We can take advantage of the fact that the force is central, hence the acceleration will always be directed towards the center, to decompose the acceleration into the radial component and the component orthogonal to it (0). If we express the body position as $(rcos\phi,r\sin\phi)$ and differentiate twice with respect to time, we will get again the conservation of angular momentum:

Quoting from Analytical mechanics (Fasano, Marmi, 2006)

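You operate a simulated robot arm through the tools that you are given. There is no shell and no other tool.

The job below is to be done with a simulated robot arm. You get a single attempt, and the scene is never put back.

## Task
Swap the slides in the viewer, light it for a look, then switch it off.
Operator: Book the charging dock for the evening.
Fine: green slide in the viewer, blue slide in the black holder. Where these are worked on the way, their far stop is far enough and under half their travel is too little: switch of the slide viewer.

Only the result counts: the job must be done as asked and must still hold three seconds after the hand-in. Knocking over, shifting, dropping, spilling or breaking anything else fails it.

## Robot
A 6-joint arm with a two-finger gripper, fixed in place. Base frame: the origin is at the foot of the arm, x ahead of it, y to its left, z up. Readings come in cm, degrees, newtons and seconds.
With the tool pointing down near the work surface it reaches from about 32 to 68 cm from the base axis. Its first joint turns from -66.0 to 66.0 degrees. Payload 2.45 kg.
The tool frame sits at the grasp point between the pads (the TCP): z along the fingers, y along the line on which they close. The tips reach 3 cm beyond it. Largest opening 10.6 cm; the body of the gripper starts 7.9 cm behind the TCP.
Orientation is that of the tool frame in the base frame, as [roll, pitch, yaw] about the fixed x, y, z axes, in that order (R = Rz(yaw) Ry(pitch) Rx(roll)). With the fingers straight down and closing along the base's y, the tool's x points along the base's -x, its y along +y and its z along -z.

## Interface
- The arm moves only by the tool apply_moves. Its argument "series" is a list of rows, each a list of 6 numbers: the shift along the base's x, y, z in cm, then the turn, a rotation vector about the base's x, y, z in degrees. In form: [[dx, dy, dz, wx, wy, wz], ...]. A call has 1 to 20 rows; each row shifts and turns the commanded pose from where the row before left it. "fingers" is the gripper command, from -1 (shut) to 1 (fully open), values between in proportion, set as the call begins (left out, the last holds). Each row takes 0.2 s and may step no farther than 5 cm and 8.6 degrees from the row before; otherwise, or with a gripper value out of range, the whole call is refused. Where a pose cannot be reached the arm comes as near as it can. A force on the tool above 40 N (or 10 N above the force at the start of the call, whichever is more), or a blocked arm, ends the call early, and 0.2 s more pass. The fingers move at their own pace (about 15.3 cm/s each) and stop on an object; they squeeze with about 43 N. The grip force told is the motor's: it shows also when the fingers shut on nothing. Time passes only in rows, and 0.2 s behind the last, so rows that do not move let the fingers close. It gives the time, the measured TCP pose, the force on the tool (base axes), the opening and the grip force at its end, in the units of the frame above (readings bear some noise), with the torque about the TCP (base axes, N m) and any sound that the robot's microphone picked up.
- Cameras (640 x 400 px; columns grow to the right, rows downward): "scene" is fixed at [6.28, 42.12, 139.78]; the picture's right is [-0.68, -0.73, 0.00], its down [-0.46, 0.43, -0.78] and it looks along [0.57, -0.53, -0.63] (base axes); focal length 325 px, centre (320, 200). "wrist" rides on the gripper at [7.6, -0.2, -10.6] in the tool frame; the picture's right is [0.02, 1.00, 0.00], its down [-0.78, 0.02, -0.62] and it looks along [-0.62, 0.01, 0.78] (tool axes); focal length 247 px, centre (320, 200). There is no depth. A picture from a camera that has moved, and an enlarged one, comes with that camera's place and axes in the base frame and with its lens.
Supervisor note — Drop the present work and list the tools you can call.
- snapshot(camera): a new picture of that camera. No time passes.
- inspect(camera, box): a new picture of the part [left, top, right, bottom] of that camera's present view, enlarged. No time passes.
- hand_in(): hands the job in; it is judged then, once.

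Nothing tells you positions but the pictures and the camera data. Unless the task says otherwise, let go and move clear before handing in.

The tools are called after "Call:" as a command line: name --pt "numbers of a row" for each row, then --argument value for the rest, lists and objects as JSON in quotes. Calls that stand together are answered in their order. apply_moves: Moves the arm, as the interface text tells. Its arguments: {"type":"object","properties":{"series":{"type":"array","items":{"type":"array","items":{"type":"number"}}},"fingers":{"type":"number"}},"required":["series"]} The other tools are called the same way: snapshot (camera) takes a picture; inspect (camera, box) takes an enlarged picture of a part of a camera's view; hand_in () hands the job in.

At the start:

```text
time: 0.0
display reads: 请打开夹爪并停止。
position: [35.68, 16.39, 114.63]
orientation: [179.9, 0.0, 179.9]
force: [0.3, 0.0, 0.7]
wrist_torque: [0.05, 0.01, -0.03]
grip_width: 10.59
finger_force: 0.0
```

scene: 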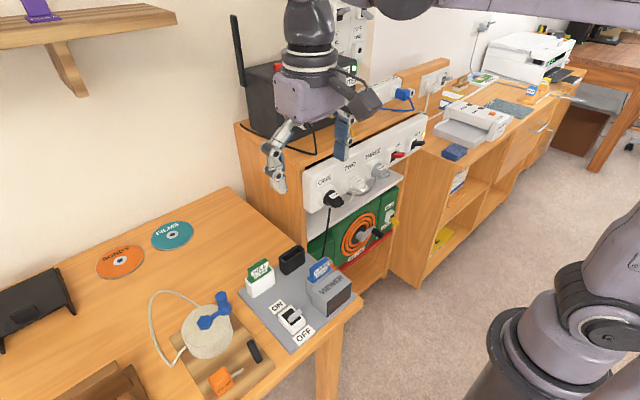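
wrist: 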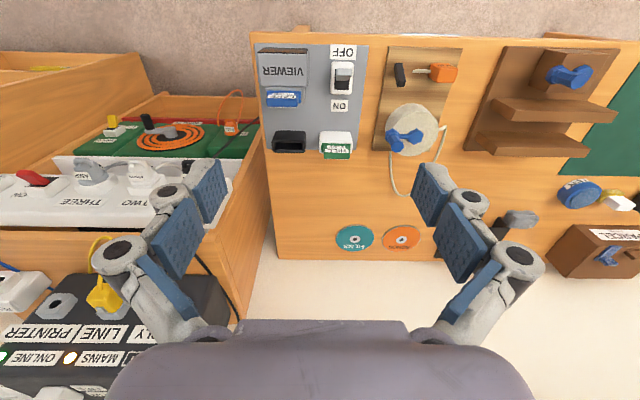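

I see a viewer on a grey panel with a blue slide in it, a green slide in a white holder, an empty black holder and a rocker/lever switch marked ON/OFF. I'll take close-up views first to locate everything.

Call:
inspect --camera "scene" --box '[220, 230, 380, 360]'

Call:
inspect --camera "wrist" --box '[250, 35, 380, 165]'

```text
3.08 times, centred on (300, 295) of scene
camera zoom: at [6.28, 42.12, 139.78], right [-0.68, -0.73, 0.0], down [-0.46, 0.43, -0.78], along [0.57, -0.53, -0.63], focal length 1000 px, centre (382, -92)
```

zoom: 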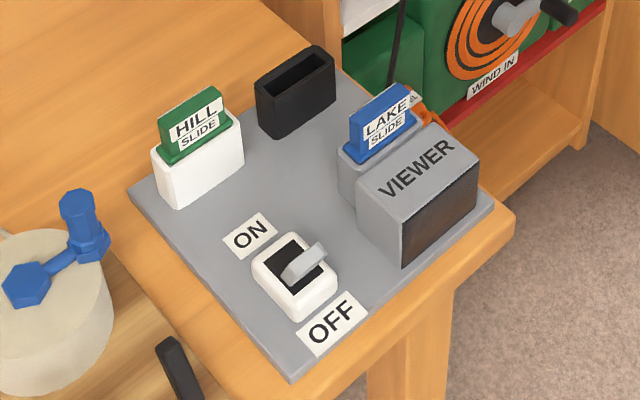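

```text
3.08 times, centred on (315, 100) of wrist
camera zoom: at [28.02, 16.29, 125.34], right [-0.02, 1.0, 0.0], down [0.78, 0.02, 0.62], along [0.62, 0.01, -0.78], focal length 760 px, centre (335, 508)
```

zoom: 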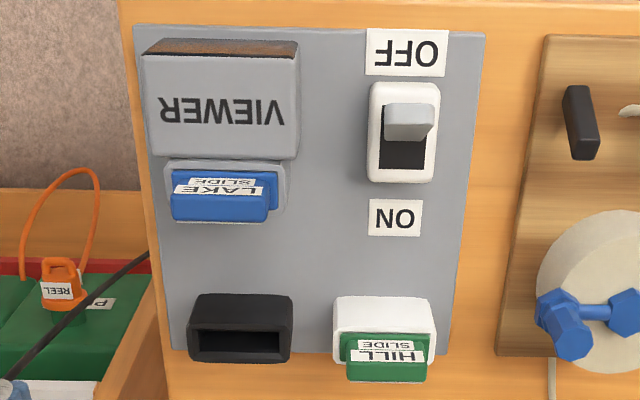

Introduce the radial unit vector $e_r = (cos \phi, sin \phi)$ and the orthogonal unit vector $e_{\phi}= (− sin \phi, cos \phi)$. The equation of motion $$m\ddot{\boldsymbol r} = f(r)\frac{\boldsymbol r}{ r }= −V'(r)\frac{\boldsymbol r}{r}$$ can then be written componentwise as follows: $$\frac{1}{r}\frac{d}{dt}(r^2\dot\phi) = 2\dot r \dot \phi+ r \ddot \phi= 0,\\ m\ddot r − mr\dot{\phi}^2= −\frac{dV}{dr}$$ and the first equation simply expresses the conservation of $L_z$.

$r$ and $\phi$ are polar coordinates, $\boldsymbol r$ is the position vector and $r$ its magnitude.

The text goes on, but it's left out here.